The photographer is the individual who took the photograph. The producer is the creator of non-still image content, such as movies, audio and other media. The collector field is used for physical artifacts where the collector is represented in the scanned image. For more help on how to distinguish and search these fields visit the Metadata Descriptions.
+ Why does my result page look different from the rest of the pages of this site? Where am I?
The results page looks different from the rest of the Urban Archives pages because the results come from the University of Washington content management system. When you search on Urbanarchives.org, your query is sent to the University of Washington Library, where the collection resides. Their system uses a fixed layout template to display results, with their own name and features. A popup was used so that users could simply close the results window when they were through reviewing their results and return to the Urban Archives search page.
+ Why are my search results not displaying?
Search results are contained in a popup window. If your browser is configured to block popups, then the results will not display. To have your search results display, you have one of two options: You can disable the popup blocking feature on your browser or you can allow popups from the Urbanarchives.org domain. Please reference your browser’s options to enable such features.
+ Can I use the images from the archive?
It depends. Images in the collection are protected under Creative Commons Licensing. The specific type of license covering the images in the collection is the Attribution-NonCommercial-ShareAlike 3.0 license. (link: http://creativecommons.org/licenses/by-nc-sa/3.0/) This allows you to copy, distribute, transmit and adapt the original images. A stipulation of these privileges is that materials used carry the appropriate attribution and derivative works based on this collection must also carry the same licensing policies. Also, Images from the collection cannot be used for commercial purposes.
To learn more about Creative Commons licensing please visit the Creative Commons Organization.
+ I am using an image for a non-commercial purpose. What is the appropriate format to cite this resource?
Please use the following format when citing materials from the Archive:
Photo: ‘contributor name’, The Urban Archives (urbanarchives.org), Item Number 20070505TRD151543
The item number is listed as part of the image’s metadata displayed in the single image result page. Please refer to the following example.
Your citation should read:
Photo: Tom Dobrowolsky, The Urban Archives (urbanarchives.org), Item number 20040203TRD1988
Metadata descriptions: Understand how the metadata is used so that your can improve your search results.
It is possible to search for images using any of the fields listed on the left. Click on a field name for more information.
Title: This is the name of the photo. There are some images in the database that have the same title but are slightly different images.
Date: The date indicates the day the photograph was taken in the field. If the item is a found object that has been scanned in, the date refers to time of discover. To search by this field, you should input date information in the following format: [numeric day] Month [year]. (e.g. 16 January 2003 or June 2001)

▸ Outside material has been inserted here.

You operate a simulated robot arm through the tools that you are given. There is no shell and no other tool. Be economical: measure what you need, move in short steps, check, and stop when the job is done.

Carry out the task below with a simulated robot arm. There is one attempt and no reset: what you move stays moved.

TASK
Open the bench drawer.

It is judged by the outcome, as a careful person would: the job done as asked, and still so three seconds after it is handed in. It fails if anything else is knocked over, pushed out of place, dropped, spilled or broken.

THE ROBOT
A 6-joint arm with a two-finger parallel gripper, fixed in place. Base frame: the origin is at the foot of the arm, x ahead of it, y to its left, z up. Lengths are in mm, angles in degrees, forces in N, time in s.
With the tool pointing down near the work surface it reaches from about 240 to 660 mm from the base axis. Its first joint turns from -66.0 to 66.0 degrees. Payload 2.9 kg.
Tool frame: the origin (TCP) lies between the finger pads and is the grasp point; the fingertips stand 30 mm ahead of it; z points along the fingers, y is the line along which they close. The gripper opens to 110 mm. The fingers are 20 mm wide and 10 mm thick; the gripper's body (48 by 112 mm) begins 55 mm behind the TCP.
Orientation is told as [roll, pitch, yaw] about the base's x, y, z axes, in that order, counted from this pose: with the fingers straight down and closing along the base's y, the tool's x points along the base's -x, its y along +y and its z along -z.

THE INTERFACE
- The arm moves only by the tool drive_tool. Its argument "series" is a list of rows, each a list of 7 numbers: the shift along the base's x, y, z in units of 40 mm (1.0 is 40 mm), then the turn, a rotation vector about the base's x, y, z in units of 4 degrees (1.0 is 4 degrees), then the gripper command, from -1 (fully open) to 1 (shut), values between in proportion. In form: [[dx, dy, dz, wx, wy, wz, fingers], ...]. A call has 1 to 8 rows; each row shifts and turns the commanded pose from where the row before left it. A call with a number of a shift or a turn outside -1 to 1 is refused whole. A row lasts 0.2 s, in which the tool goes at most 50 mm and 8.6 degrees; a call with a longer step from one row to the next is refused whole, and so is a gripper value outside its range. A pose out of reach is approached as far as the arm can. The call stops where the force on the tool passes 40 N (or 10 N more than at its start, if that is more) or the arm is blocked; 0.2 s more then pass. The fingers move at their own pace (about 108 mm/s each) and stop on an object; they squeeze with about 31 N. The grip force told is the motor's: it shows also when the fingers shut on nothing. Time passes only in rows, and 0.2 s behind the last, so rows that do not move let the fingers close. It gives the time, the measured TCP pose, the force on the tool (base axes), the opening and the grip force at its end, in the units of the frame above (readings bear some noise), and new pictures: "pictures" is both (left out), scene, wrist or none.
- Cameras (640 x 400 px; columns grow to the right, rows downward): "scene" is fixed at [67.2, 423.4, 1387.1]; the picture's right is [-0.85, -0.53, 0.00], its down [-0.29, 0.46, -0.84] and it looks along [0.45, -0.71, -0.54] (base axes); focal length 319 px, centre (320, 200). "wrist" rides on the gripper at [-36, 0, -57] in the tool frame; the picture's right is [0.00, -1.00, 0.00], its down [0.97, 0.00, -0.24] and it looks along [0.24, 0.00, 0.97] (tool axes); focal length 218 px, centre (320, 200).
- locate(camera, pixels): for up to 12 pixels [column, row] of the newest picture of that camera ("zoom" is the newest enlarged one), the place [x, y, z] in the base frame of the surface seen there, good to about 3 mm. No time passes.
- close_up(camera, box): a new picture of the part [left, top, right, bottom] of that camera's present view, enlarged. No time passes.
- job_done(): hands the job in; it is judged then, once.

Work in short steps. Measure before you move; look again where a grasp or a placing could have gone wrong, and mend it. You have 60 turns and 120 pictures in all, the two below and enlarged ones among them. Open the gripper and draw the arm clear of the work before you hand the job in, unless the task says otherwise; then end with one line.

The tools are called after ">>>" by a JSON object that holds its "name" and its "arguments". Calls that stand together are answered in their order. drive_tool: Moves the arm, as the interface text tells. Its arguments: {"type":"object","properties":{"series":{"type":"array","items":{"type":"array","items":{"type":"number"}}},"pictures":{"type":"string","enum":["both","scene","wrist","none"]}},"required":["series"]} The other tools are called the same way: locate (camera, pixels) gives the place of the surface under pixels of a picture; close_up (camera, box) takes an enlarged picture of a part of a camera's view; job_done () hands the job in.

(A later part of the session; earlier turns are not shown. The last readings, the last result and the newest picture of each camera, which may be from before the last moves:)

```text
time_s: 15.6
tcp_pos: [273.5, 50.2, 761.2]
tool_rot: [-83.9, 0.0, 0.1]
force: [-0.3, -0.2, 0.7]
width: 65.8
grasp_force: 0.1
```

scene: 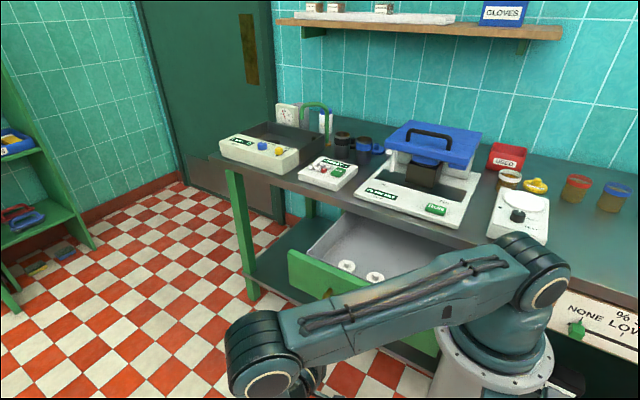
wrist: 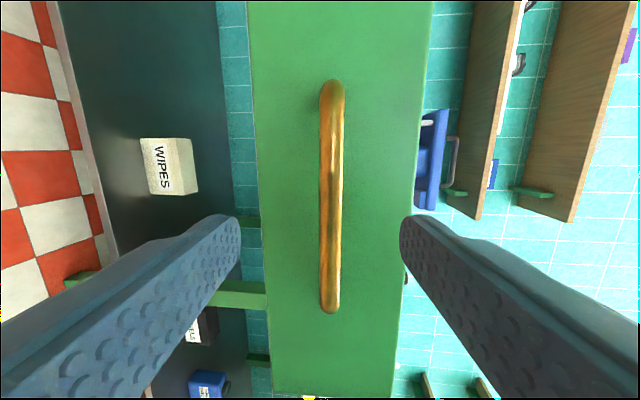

Time: Time refers to the time at which the photograph of the object was taken. To search by time please use 24 hour time. (Like this: 14:51)
Description: This field describes the main focus of the image. This is also an area where notes are included by the contributor meant to provide additional context and any details of the situation missed by the camera.
Address: Is the street address nearest to where the image was taken. In some instances the exact address is not known, in these cases the cross streets are noted. (4211 University Way NE). Rural Roadways are indicated by mile marker and the direction of travel. (Milepost 251, Interstate 90, Eastbound). The address convention listing quadrants as a suffix for North-South streets and a prefix for East-West Streets. (Like this: Roosevelt Way NE and NE 50th Street)
View Orientation: This field indicates the direction of the camera's point of view. This field helps to indicate the direction in the camera if it is not clear from the context of the photo. You can search this field by using compass direction points. (Like this S, N)
Municipality: This field indicates a municipality if the image was taken within Washington State. To search this field use the following format (United States -- Washington (State) -- Seattle). To search a specific neighborhood within Seattle proper, append the above as the second term. To look up the neighborhood index in the collection, please visit Seattle City Clerk's Neighborhood Map Atlas. This listing will also provide links to area maps. Your search would look like this Capitol Hill - Broadway.
Format: The format field describes the material used to create the artifact. Formats in the collection include; Paintings
Printed Materials (e.g. Banners, posters, flyers, stickers, letters)
Signs (Commercial signs, printed signs, electric signs, regulatory signs)
Three dimensional objects and Landscape elements
Actions (Street performances, public events, demonstrations, speeches)
Materials: This field notes what material was used to create the central artifact in the image. (Examples of materials used within the collection include, paint, chalk, ink, markers, tiles, fabric, paper, stickers, multi-media, and audio).
Processes: Indicates the method used to create the artifact. (Example processes include; freehand, templates, mass print, engraving, cutouts, collages, actions.)
Surfaces: This field indicates the surface an artifact was created or found on. (Example surfaces include cars, buses, trains, curbs, bridges, sidewalks, structures, exterior objects and signs.)
Architectural Detail: This field is used for describing buildings and the direction of view.
The following three fields all map the Dublin Cores creator field. There are subtleties in the purpose of these three fields.
Photographer: The creator of the visual image. The creator's name is listed or either the corporate entity that owns the image.
Producer: Indicates the creator of a moving image or media.
Collector: Applies to scanned artifacts. This field represents the person who is depicted in the scanned item, not the person responsible for scanning the image.